Aujourd’hui, nous parlons d’American beauty.
American Beauty – Sortie le 2 février 2000
Réalisé par Sam Mendes
Avec Kevin Spacey, Annette Bening, Thora Birch
Une maison de rêve, un pavillon bourgeois discrètement cossu dissimulé dans une banlieue résidentielle, c’est ici que résident Lester Burnhamm, sa femme Carolyn et leur fille Jane. L’agitation du monde et sa violence semblent bien loin ici.
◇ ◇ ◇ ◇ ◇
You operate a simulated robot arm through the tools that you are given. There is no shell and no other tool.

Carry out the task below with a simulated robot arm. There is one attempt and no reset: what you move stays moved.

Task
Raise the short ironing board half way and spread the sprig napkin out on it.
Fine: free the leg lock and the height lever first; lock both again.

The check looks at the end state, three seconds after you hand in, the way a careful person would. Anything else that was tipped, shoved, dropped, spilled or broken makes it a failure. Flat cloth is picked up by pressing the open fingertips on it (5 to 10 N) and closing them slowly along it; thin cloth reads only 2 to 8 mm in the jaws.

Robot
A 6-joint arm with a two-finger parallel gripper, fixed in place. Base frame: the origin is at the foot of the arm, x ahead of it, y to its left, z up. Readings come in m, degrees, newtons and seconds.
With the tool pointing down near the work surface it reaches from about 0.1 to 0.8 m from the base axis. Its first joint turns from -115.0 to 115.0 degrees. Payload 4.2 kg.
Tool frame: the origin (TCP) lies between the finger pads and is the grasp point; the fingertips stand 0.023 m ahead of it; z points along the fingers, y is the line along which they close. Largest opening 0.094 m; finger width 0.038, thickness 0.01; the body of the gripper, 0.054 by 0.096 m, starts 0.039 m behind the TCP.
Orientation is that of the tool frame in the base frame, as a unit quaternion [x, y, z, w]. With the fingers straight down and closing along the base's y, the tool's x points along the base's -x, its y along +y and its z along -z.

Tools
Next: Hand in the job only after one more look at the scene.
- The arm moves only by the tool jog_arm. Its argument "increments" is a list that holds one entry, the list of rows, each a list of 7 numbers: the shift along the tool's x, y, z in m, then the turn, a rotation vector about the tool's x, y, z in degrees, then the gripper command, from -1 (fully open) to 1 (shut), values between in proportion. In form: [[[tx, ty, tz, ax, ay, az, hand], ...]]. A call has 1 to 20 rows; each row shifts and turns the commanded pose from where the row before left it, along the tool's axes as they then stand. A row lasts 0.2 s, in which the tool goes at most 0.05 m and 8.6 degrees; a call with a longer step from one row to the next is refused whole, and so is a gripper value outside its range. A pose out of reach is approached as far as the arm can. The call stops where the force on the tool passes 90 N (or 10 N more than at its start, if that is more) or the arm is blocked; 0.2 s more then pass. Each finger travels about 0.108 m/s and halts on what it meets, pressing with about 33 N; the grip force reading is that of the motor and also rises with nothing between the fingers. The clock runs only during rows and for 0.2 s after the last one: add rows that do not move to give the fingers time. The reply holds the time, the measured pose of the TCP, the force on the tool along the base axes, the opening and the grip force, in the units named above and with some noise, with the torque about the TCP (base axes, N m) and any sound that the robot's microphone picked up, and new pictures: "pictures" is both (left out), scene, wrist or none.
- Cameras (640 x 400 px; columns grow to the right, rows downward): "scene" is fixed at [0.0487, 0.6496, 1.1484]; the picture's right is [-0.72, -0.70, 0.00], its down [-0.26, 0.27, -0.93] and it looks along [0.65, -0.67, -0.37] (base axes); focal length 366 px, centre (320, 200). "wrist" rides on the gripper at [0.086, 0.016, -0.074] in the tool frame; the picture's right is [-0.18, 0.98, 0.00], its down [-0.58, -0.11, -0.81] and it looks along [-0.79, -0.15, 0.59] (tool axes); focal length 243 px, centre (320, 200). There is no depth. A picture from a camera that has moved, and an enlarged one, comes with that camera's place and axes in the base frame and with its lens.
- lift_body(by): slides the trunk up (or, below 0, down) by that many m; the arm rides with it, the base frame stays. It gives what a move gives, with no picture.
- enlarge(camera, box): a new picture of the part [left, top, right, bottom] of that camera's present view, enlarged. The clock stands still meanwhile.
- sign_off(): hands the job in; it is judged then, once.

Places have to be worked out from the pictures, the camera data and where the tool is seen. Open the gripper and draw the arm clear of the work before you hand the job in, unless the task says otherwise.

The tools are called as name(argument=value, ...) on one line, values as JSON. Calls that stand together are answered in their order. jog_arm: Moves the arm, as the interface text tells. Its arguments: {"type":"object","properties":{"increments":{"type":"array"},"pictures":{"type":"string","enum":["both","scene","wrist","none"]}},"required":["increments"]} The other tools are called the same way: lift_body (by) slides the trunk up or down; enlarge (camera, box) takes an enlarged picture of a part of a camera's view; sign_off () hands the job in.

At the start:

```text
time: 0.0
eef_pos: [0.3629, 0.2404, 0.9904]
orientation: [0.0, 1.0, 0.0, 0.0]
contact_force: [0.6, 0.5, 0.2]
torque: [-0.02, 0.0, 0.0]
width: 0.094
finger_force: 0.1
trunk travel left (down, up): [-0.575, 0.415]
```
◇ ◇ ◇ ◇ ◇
Mais derrière cette respectable façade se tisse une étrange et grinçante tragi-comédie familiale ou désirs inavoués, frustrations et violences refoulées conduiront inexorablement un homme vers la mort.
Souvenez-vous : milieu des années 90, le cinéma américain nous propose un certain renouveau artistique et deux films se démarquent la même année, 1995, je veux bien entendu parler de Seven et Usual Suspects. Le point commun entre ces deux films ? un acteur, Kevin Spacey. Et alors qu’on aurait pu croire le monsieur cantonné aux rôles de méchants, le voici qui déboule quatre ans plus tard dans un rôle à contre-emploi interprété magistralement : Lester Burnhamm.
Lester est un loser, tout est moyen dans sa vie : son boulot, son mariage, sa banlieue, ses relations avec les autres, son âge… et c’est justement le bon moment pour faire sa crise, sa « mid-life crisis » comme disent les américains. Il va tomber amoureux d’une fille de 16 ans, copine de sa fille, et à partir de là, tout va se dérégler.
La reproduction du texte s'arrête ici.